La geometría variable que inauguró Zapatero en 2008 para gobernar con todos y excluir al PP, la ha elevado a norma Pedro Sánchez
En ese consenso descrito por Rand no había ideología, sino negociación entre oligarquías políticas para amarrar el gobierno. En esa situación, las elecciones no tenían más finalidad que distribuir el peso de cada formación en una especie de “partido único” que acordaría un programa de gobierno. Daba igual a quien se votara porque llegarían a un acuerdo para gobernar, lo que se presentaría como “la verdad” que demandaba la gente, y que situaba al margen de la sociedad política a los no firmantes.
El espectáculo político que nos están ofreciendo las distintas opciones de izquierdas para formar gobierno es un ejemplo claro de ese consenso. La geometría variable que inauguró Zapatero en 2008 para gobernar con todos y excluir al PP, la ha elevado a norma Pedro Sánchez. Las cinco propuestas que, de forma torpe, sorprendente e inoportuna, hizo llegar a IU, Podemos y sus variopintas confluencias, contradicen las formas y la letra del compromiso político con Ciudadanos.
El PSOE de Pedro Sánchez se ha convertido en el eje del “gobierno del cambio” –expresión tan manida como hueca-, siendo capaz de pactar con cualquiera. Los días impares, el equipo socialista se ha reunido con los negociadores de Ciudadanos para hacerse la foto, hablar de reformas, echar cuentas de diputados, y disolverse. Los días pares, los hombres de Sánchez acordaban los términos de un “gobierno de la gente” –los demás no somos “gente”, ojo- con el conglomerado de Podemos y adyacentes. Oían las exigencias imposibles de los podemitas, se miraban a los ojos, posaban para la prensa, echaban cuentas de diputados, y se disolvían.

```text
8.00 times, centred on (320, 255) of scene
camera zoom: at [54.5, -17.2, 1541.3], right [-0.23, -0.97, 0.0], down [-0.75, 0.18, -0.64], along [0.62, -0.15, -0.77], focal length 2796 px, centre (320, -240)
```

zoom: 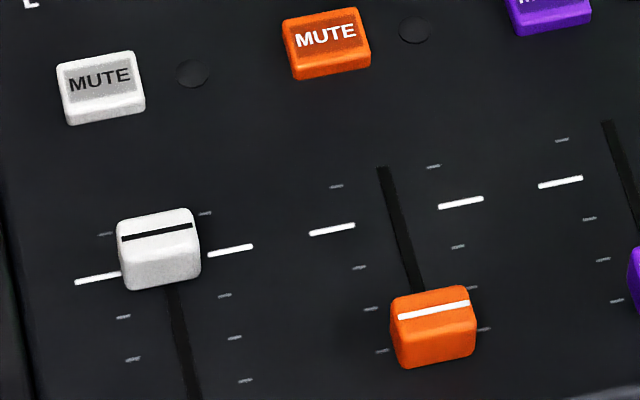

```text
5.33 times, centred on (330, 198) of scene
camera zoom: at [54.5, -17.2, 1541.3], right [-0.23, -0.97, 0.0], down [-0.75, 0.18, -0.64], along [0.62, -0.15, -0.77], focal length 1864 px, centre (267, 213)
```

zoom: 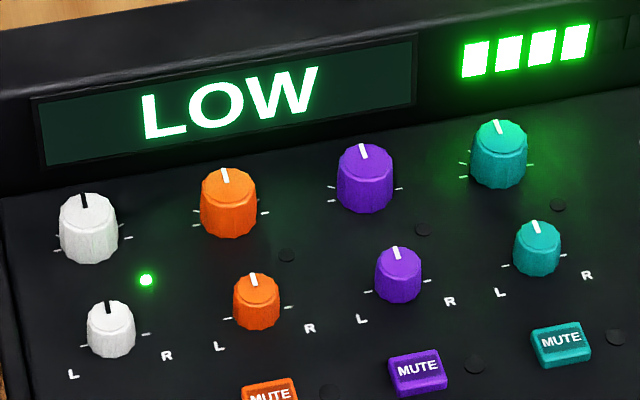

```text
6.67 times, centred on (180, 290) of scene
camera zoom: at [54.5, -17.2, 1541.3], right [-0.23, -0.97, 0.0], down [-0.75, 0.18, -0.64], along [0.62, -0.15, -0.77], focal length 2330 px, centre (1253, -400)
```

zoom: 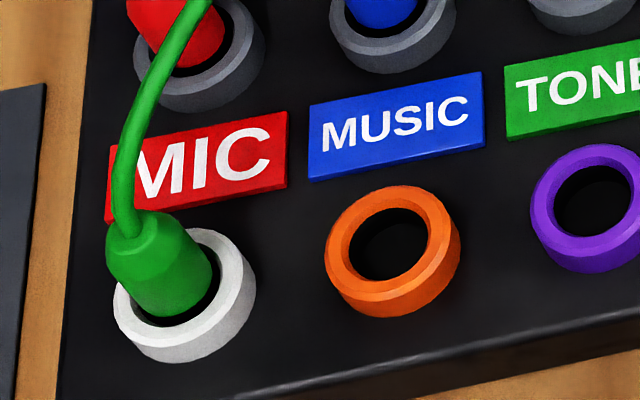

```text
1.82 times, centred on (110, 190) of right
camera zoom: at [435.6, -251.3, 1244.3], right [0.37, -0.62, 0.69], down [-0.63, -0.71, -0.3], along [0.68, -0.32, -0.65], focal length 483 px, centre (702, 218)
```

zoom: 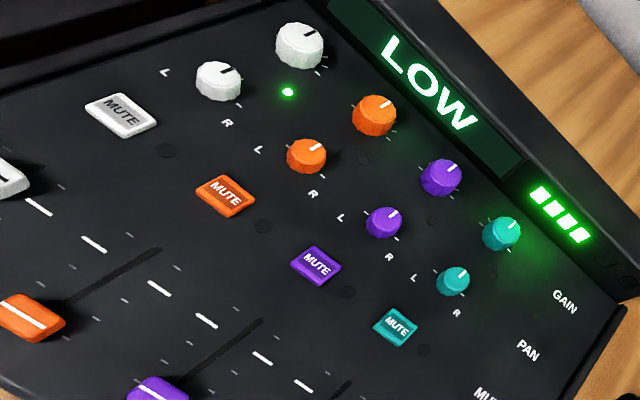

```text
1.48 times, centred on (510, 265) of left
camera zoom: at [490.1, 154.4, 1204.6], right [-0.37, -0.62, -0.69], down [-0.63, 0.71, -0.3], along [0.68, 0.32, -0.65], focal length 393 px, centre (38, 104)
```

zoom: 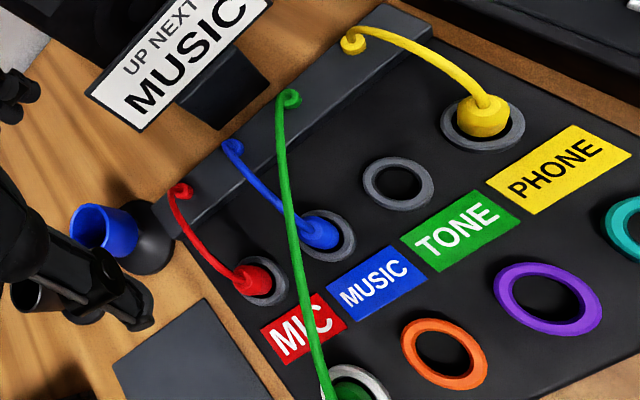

La democracia es una forma de gobierno basada en el principio de consentimiento. El problema está en los límites de ese consentimiento. Pedro Sánchez se ha aferrado a la única fórmula que le asegura seguir en su puesto de secretario general del PSOE: llegar a un acuerdo con quien sea, menos el PP, para formar un gobierno. El mecanismo que se sigue, una vez roto aquel bipartidismo denostado por unos y añorado por otros, es el acuerdo ciego fundado en el consentimiento. Los políticos españoles pueden pactar cualquier cosa aunque no lo dijeran en la campaña electoral, o sea contradictoria con sus promesas. Porque esta democracia sin separación efectiva de poderes, y donde la relación entre el elector y el elegido -la representación- es más que mejorable, está fundada en la delegación completa, absoluta y ciega de la soberanía en los diputados.
Esa expropiación de los derechos políticos es un fraude consentido. Es cierto que la democracia directa y el asambleísmo son fórmulas donde el radicalismo y la demagogia se hacen los amos, y que no hay nada perfecto, pero sí existen mecanismos para evitar esa enajenación. Tampoco se trata de eliminar el margen de maniobra de negociación de un político, pero si contar con la opinión del soberano: los ciudadanos. La coartada de que la estabilidad dependa de llegar a un acuerdo, cualquiera, sin conocimiento ni refrendo de la ciudadanía, deja definitiva y totalmente la soberanía en manos de políticos que solo piensan en alcanzar el Poder y no soltarlo.
La democracia también supone responsabilidad, no dejar ciegamente el gobierno en manos de unos políticos sin más principio que aferrarse al Poder de cualquier manera. Ese consenso político no es siempre el “nuevo fascismo”, pero sí da miedo.